----- PASSAGE TO READ -----
II.    Deserción en educación superior en Chile

Las altas tasas de deserción y bajas tasas de graduación en Latinoamérica se han convertido en un asunto de creciente interés para las instituciones de educación superior. Tinto (1989) define la deserción como el proceso de abandono voluntario o forzoso de la carrera en que se matricula un estudiante por la influencia positiva o negativa de circunstancias internas o externas al estudiante. Por su parte Himmel (2002, p.95) señala que la deserción puede entenderse como “el abandono prematuro de un programa de estudios antes de alcanzar el título o grado y, considera un tiempo suficientemente largo como para descartar la posibilidad de que el estudiante se reincorpore”. Ambas definiciones nos indican que este fenómeno aparece como consecuencia de una variedad de factores, tanto internos como externos.

 Efectivamente, la literatura existente sobre el tema (Acuña, 2012; Castaño, Gallón, & Vásquez, 2008; Consejo Superior de Educación, 2007; Díaz, 2008; Espíndola & León, 2002; González-Fiegehen, 2005a; Himmel, 2002; Quites & Laya, 2010; Tinto, 1989) indica que la deserción se asocia a factores relativos a la condición socioeconómica y cultural de los estudiantes, así como a las características de las instituciones donde los alumnos cursan sus estudios. Ciertamente, la complejidad del fenómeno está produciendo que las cifras se vuelvan preocupantes y se comience a poner atención a su magnitud y desarrollo.
----- PROVIDED DATA -----
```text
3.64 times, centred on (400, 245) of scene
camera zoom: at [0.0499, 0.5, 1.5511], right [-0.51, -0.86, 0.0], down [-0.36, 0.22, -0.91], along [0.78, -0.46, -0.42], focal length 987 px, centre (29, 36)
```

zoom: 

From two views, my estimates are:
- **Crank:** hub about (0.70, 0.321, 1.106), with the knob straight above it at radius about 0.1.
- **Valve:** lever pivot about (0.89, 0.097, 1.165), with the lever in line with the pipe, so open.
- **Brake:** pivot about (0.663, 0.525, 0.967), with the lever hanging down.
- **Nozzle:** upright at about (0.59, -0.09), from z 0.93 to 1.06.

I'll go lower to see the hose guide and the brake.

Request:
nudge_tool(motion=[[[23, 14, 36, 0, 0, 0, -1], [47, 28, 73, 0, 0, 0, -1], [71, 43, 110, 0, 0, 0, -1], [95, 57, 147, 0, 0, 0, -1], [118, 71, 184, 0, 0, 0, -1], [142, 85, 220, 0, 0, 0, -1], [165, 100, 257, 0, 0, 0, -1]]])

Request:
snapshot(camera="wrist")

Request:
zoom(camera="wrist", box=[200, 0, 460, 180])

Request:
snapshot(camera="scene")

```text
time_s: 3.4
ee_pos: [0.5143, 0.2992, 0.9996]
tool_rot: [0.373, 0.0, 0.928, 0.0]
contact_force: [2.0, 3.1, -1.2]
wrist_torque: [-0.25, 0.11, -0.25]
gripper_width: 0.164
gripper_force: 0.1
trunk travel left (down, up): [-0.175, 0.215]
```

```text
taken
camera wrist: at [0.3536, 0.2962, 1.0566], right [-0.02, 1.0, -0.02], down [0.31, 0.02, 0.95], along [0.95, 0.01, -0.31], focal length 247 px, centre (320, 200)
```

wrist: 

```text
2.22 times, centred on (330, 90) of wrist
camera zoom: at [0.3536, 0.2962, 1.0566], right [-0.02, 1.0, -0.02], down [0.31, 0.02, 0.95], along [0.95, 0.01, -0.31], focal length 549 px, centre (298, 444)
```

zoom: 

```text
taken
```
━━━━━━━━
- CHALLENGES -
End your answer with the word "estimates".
-----
- CHALLENGES -
a – Copy the part of the passage to read from the words "Las altas tasas" through the words "internos como externos.".
b – Continue the passage to read from where it stops.

- RESPONSES IN ORDER -
a –
Las altas tasas de deserción y bajas tasas de graduación en Latinoamérica se han convertido en un asunto de creciente interés para las instituciones de educación superior. Tinto (1989) define la deserción como el proceso de abandono voluntario o forzoso de la carrera en que se matricula un estudiante por la influencia positiva o negativa de circunstancias internas o externas al estudiante. Por su parte Himmel (2002, p.95) señala que la deserción puede entenderse como “el abandono prematuro de un programa de estudios antes de alcanzar el título o grado y, considera un tiempo suficientemente largo como para descartar la posibilidad de que el estudiante se reincorpore”. Ambas definiciones nos indican que este fenómeno aparece como consecuencia de una variedad de factores, tanto internos como externos.

b –
Algunos estudios latinoamericanos (De los Rios y Canales, 2007; Castaño et al., 2008; Quites y Laya, 2010; Acuña, 2012; Olave-Arias, Rojas-García, Cisneros-Estupiñán y others, 2014) vinculan el abandono parcial o total de una carrera universitaria a razones académicas como el déficit en la lectura y la escritura o a factores socioeconómicos. Específicamente, se reconoce que en los sujetos juveniles más vulnerables opera una combinación de responsabilidades académicas, familiares y económicas que les impedirían integrar estudios y trabajo, precipitando su abandono temprano. De esta manera, en el contexto latinoamericano, se observa que para la gran mayoría de los estudiantes universitarios es el factor socioeconómico el que, en última instancia, determina si este culmina los estudios o si los abandona (Fernández, 2015).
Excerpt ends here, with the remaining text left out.